SoR: “Somewhere in intermediate land.” They didn’t use modern language of SoRs but they are closest to what we would now call intermediate scrutiny.
The Lochner Era was a period ranging from 1897-1937ish when the Supreme Court struck down a bunch of economic regulations on SDP grounds by looking at detailed facts of disputes (like in a Brandeis brief, where Brandeis tried to re-legislate the law before the court). They made these decisions based on their own reasonableness sensibilities.
Allgeyer, a case from 1897, was the first time the court relied on SDP to strike down a state law.
Lochner Era and Lochner Retreat Standards of Review
At the start of the Lochner Era, the court used something akin to intermediate scrutiny to analyze SDP claims, but not with our modern language. It was NOT deferential.
During its retreat, it became much more deferential and used rational basis (up until Ferguson, where SDP was arguably dead).
Lochner v. NY (1905)
Bakers wanted to work long hours. Gov limited them. Court struck down the restriction on the bakers under SDP (because freedom to contract exists under SDP). This is a change from Slaughterhouse (1872) where the court said Art 4 PNI gave you rights to do what you want in general and Allgeyer (where SDP first used). Lochner continued Allgeyer.
Court said that “This is not a question of substituting the judgment of the court for that of the legislature.” But that’s exactly what they did and that’s what the Lochner era was about.
Neither the majority nor dissent tried to say there was no such thing as SDP.
Theory 1: Standard Theory
The standard theory is that the Court was just very committed to laissez faire principles during the Lochner Era. Justice Holmes accused the Court of this.
Theory 2: Revisionist Theory
There are a lot of laws that the Court upheld during this period; it didn’t just strike down everything. This makes the Standard Theory not fully accurate. The court wants to be legislators and they want to make those judgment calls on whether they like the law themselves. That’s the second theory.
Theory 3: Whim
This isn’t really a theory but rather just the jaded perception that the Court did whatever it felt like during the Lochner Era.
Retreat from Lochner
The court around 1937 sets itself on a trajectory to be much more deferential to legislation, almost to the point of not really having SDP. Seven cases illustrate this shift:
Meyer v. Nebraska
Pierce v. Society of Sisters
Bartels v. Iowa
West Coast Hotel v. Parrish
Carolene and Footnote 4
Williamson v. Lee Optical
Ferguson
Meyer v. Nebraska
Part of the Lochner Era. A state law criminalizing teaching kids foreign languages violates the 14A SDP.
Pierce v. Society of Sisters
Also Lochner Era. State law criminalizing failure to enroll kids in public school violated the right of parents to direct their childrens’ upbringing.
Bartels v. Iowa
Also Lochner Era. Law requiring all schoolchildren to be taught English.
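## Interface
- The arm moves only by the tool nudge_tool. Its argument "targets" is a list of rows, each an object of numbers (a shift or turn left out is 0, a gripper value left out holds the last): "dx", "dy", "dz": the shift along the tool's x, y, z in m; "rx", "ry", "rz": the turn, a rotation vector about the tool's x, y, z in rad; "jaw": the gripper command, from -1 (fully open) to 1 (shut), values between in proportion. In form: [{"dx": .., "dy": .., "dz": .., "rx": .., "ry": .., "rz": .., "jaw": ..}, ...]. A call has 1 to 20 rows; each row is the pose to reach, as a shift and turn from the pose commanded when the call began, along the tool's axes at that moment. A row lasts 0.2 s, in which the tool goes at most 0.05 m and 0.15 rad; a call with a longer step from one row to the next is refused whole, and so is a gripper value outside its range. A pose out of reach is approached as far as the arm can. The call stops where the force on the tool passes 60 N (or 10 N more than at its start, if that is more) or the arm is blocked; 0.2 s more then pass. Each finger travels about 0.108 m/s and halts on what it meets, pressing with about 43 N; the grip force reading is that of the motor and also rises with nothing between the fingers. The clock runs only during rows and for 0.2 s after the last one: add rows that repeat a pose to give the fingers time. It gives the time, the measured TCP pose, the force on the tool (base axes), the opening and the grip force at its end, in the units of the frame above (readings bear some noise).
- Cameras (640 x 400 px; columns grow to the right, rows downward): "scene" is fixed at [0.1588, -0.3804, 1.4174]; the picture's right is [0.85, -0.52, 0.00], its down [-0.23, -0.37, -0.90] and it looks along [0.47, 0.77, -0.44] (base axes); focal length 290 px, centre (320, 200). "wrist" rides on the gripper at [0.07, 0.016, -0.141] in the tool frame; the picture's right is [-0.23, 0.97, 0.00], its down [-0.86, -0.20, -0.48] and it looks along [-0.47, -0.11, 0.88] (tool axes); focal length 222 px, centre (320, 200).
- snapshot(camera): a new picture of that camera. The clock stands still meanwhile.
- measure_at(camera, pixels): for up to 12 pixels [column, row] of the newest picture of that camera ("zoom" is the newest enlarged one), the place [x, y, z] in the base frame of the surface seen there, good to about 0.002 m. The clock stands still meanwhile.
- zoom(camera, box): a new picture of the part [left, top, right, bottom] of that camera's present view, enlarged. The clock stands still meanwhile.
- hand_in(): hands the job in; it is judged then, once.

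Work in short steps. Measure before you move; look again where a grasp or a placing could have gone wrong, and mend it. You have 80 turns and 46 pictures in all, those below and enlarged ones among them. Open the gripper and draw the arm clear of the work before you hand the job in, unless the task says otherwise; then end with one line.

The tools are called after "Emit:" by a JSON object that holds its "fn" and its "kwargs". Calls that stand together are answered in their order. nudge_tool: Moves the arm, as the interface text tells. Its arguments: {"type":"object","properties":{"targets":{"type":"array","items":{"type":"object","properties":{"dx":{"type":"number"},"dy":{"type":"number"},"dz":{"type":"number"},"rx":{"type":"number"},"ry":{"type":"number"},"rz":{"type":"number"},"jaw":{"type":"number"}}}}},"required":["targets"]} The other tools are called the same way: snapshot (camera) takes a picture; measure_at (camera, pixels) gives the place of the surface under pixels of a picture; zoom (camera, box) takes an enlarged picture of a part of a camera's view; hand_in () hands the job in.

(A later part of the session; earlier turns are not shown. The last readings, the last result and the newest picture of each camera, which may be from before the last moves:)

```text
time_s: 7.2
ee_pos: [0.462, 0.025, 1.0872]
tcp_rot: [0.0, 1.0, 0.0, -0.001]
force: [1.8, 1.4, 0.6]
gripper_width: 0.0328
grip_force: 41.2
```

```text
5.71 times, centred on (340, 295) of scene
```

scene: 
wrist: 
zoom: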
Struck down for same SDP reasons as Meyer.
West Coast Hotel v. Parrish
Break from Lochner. Much more deferential tone.
Court upholds minimum wage law (that’s the first sign of shift away from Lochner) as consistent with the SDP - “regulation which is reasonable in relation to its subject and is adopted in the interests of the community is due process”.
Carolene and Footnote 4
Carolene:
Court upheld fed law prohibit interstate commerce with “filled” milk (unhealthy). Court begins writing rules for how to handle SDP claims. They say if there are any facts that could justify the law, then we presume there’s a rational basis. Strong deference breaks from Lochner and weakens SDP.
Footnote 4:
The Court is saying that even though they preach strong deference here in Carolene with the filled milk, there may be other situations where people claim individual rights invoking SDP and the Court will go back to being aggressive. For example, with enumerated rights, something more than strong deference is appropriate.
Footnote 4 is famous because the court says that it will be less deferential in situations where someone is being shut out of the political process, especially a “discrete and insular minority”. That means a group that isn’t powerful enough to be relevant on their own, so it would be hard to form political affiliations to get stuff they want.
Equal Protection Clause later shows this influence.